The government has announced plans to create a food safety authority, with the health ministry currently aiming to submit a bill for its creation by the end of the year.

In its outline of the plan, the health ministry cited the World Health Organisation (WHO), which had after the Covid-19 pandemic called a “unified approach” in the fields of public health, veterinary medicine, and the environment.

It had added that a hitherto seen “fragmentation of control” in the management of food safety, drinking water, animal diseases, nutrition, and plant health is “not justified”, and thus called for “united and supervisory” decisions to be made in an “independent, transparent, and impartial manner”.

The health ministry said that at present, Cyprus’ food safety system is ineffective, and that this makes the island a “pole of attraction for food products of dubious quality”. This, they said, has been exacerbated by the ongoing cost-of-living crisis.
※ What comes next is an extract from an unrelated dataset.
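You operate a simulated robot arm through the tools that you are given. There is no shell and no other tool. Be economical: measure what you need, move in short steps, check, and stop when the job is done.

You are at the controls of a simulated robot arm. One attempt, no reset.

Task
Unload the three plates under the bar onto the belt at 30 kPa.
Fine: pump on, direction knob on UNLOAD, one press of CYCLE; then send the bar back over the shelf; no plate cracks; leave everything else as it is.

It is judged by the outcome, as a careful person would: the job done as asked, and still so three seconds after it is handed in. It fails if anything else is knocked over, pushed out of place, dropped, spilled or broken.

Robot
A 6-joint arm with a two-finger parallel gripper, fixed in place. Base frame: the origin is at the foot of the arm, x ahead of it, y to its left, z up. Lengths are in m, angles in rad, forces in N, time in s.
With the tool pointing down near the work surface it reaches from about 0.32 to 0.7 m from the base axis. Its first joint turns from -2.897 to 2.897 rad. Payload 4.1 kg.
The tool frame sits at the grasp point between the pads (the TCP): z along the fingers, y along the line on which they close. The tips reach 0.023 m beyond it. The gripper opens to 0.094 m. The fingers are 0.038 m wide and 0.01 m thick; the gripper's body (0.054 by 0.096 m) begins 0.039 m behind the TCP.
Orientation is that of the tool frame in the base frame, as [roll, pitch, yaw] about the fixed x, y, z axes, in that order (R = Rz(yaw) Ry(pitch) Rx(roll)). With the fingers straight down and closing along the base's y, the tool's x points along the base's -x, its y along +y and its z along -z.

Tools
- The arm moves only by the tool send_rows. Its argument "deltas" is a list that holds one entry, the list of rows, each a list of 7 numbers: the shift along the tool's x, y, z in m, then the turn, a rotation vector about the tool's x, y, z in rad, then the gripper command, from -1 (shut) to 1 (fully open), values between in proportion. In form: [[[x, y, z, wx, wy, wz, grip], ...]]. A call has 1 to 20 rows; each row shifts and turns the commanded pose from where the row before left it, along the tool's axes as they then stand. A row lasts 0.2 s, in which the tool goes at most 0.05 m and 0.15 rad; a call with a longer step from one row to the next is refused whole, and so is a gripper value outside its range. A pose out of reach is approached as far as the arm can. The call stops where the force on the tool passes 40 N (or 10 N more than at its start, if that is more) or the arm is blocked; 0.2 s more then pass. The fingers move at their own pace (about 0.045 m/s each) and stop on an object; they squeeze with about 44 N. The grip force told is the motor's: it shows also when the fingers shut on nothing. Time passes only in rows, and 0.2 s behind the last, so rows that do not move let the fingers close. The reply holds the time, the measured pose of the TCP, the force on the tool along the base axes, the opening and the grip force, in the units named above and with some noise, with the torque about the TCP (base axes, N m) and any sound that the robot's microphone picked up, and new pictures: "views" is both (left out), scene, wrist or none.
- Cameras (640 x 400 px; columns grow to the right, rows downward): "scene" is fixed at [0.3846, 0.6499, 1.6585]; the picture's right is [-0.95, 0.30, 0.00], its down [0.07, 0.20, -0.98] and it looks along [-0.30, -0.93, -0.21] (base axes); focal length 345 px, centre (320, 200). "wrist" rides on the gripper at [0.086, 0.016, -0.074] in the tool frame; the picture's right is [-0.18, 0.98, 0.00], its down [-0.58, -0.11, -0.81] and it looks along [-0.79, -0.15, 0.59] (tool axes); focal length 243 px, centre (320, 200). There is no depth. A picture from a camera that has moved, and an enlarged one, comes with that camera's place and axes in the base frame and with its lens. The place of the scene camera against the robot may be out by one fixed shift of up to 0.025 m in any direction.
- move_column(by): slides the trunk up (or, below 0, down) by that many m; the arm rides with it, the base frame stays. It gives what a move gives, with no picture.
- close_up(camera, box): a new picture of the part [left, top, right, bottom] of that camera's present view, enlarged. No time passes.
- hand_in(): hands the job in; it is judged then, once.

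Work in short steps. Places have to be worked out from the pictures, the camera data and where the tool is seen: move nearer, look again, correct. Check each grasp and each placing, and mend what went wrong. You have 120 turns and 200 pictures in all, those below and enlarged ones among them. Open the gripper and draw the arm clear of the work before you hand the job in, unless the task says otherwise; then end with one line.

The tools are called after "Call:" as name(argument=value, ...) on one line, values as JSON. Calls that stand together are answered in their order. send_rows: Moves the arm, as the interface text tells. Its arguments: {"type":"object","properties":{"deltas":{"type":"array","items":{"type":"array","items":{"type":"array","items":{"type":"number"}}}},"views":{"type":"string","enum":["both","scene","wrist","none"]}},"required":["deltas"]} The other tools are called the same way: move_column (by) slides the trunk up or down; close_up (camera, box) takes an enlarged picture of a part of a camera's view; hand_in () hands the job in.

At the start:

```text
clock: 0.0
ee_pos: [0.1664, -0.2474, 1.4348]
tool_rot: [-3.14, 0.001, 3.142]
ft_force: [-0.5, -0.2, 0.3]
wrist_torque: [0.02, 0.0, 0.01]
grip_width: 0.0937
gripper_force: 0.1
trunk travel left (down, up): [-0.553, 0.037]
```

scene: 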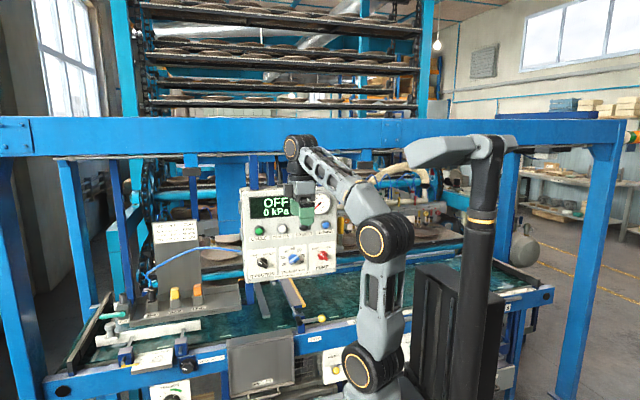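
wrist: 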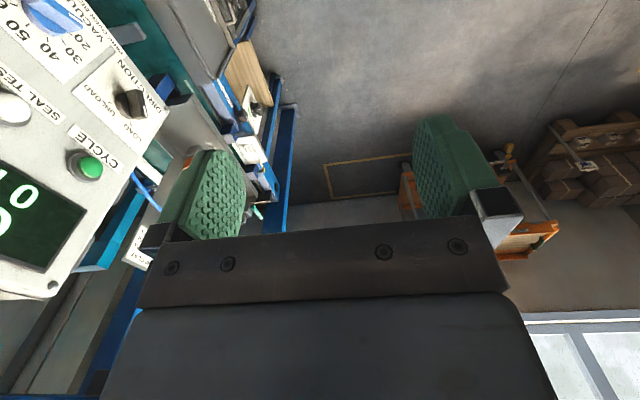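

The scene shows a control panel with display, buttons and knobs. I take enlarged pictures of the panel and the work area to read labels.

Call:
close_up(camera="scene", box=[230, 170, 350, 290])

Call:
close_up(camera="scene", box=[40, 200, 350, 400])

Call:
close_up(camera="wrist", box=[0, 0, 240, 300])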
As a result, they said, the new food safety authority will be charged with creating a single control and risk management system for food safety, animal health and welfare, and plant health.

They added that the authority will be an “independent state body”, which they say will make the process of ensuring the safety of food and related products more transparent.

The creation of a food safety authority has been on successive governments’ agendas since 2007, when the cabinet of the day passed a bill for its creation under late President Tassos Papadopoulos.

However, the authority was never created at the time as the various government services concerned by its creation objected.

A decade later in 2017, under then President Nicos Anastasiades, a new bill was drawn up, once again aimed at creating such an authority.

The 2017 bill foresaw that the authority would devise policy and strategies related to food safety and would see to the realisation of various European Union requirements regarding food safety control.

It would also be engaged in risk management and provide information to the various related government services and consumers when necessary, as well as being in constant contact with its counterparts across the EU and the European Food Safety Authority.